* Begin Source data *
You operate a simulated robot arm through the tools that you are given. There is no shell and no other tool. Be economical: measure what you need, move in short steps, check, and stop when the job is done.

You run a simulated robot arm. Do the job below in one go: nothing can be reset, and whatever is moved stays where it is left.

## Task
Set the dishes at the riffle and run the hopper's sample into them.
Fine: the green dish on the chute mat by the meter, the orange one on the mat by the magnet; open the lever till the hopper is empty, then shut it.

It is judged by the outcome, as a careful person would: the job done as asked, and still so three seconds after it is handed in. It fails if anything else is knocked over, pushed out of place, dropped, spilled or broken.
* End Source data *
§ Direction
Reproduce the material above, every line of it, exactly.

§ Output for this task
You operate a simulated robot arm through the tools that you are given. There is no shell and no other tool. Be economical: measure what you need, move in short steps, check, and stop when the job is done.

You run a simulated robot arm. Do the job below in one go: nothing can be reset, and whatever is moved stays where it is left.

## Task
Set the dishes at the riffle and run the hopper's sample into them.
Fine: the green dish on the chute mat by the meter, the orange one on the mat by the magnet; open the lever till the hopper is empty, then shut it.

It is judged by the outcome, as a careful person would: the job done as asked, and still so three seconds after it is handed in. It fails if anything else is knocked over, pushed out of place, dropped, spilled or broken.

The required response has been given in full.